ATHENS — It was a common sight, and a painful one for Georgia’s offense in the Alabama game: Quarterback Greyson Lambert standing in the pocket, looking around, looking around some more, and then having to scramble or throw an incompletion.
Lambert, who had only thrown one incompletion each of the previous two weeks, threw 14 of them in the loss to Alabama. When he did complete passes they were often dump-downs for little to no yardage.
So what was the problem: Excellent coverage by the defense or a failure to let it rip?
“Good coverage,” Georgia coach Mark Richt said Tuesday, then added: “Mostly very good coverage.”
As in the problem was “mostly” the coverage, but one that Lambert needs to try to overcome by throwing the ball to a spot where the receiver would still have a chance to catch the ball. Not doing so plays into the hand of a defense like Alabama.
“That’s part of their deal,” Richt said. “They get you to go to your second or third progression while these D-linemen are really squeezing the pocket on your quarterback and making them uncomfortable. Because the more space you have in the pocket to step and to throw and see, usually you can make those tighter throws. But as you’re progressing down the field and these linemen are squeezing that pocket on you it’s just a tougher throw.”
Lambert actually did a good job of throwing the ball in tight windows in previous weeks. But he also had more time to throw against South Carolina and Southern. If he has similar space against future opponents, starting Saturday at Tennessee, then that’s great for Georgia.
But Alabama, by not blitzing much and focusing on pass coverage, may have provided a plan for Tennessee and other defenders. So in that case a quarterback needs to adjust.
“The bottom line,” Richt said, “is if I’m running a route the defender, if he’s covering me, he’s either on my backside, or my frontside, he can’t be on the front and the back and the side. He can only be in one spot.”
Backup quarterback Brice Ramsey did let it rip when he replaced Lambert for a few series, but it didn’t work out. He threw two interceptions, one returned for a touchdown, and Lambert came back in.
Two Georgia’s receivers pinned blame on themselves. Junior Reggie Davis said Alabama’s close coverage wasn’t anything unexpected.
“I just feel like we didn’t play to our full potential, and it showed,” Davis said. “Us as a group I don’t think we’ll ever point a finger. We’ll just blame ourselves, because it’s our job to be prepared for our opportunities.”

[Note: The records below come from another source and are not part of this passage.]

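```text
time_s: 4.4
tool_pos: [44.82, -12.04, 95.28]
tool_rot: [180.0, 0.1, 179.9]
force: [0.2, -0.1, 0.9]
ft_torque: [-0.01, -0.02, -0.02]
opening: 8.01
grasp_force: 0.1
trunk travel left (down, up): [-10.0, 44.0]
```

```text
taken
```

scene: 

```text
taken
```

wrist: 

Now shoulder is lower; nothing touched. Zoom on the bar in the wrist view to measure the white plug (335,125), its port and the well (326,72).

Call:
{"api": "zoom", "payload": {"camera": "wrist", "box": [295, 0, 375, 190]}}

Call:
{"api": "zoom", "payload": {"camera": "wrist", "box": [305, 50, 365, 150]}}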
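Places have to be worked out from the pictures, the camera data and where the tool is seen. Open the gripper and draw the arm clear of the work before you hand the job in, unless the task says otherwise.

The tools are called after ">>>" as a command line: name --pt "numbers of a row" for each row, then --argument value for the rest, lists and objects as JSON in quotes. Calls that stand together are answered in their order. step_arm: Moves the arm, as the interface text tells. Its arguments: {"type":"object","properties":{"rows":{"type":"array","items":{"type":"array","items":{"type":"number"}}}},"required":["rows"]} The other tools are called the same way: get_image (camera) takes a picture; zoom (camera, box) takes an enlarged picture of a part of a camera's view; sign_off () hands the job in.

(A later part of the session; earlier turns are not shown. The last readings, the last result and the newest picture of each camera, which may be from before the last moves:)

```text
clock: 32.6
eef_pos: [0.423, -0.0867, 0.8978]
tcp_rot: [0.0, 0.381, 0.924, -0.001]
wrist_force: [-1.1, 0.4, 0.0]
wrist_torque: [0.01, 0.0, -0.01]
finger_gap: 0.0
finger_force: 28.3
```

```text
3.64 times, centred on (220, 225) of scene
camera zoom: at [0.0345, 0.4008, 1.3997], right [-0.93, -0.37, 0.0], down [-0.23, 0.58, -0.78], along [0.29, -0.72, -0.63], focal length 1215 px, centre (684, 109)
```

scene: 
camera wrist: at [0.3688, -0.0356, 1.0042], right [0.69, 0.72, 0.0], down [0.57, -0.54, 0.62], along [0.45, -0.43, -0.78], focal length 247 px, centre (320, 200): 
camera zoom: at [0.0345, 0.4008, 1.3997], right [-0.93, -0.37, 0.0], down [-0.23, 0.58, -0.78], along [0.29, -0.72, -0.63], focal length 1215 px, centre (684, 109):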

Senior Malcolm Mitchell also fell on his sword, saying “I could have ran better routes. I could’ve made it a little easier for the quarterback.” But he also was one of Lambert’s main targets, catching three passes and having several more thrown incomplete in his direction.
“There’s not one answer,” Mitchell said. “I think when you talk about something that’s so specific, there’s a lot of variations that could change the passing game. Think about it: If the receiver holds his route a little too long, it changes the timing. If the quarterback holds the ball a little too long it changes the timing. It’s just split-second decisions could change anything. And not only in the passing game, in the game overall.”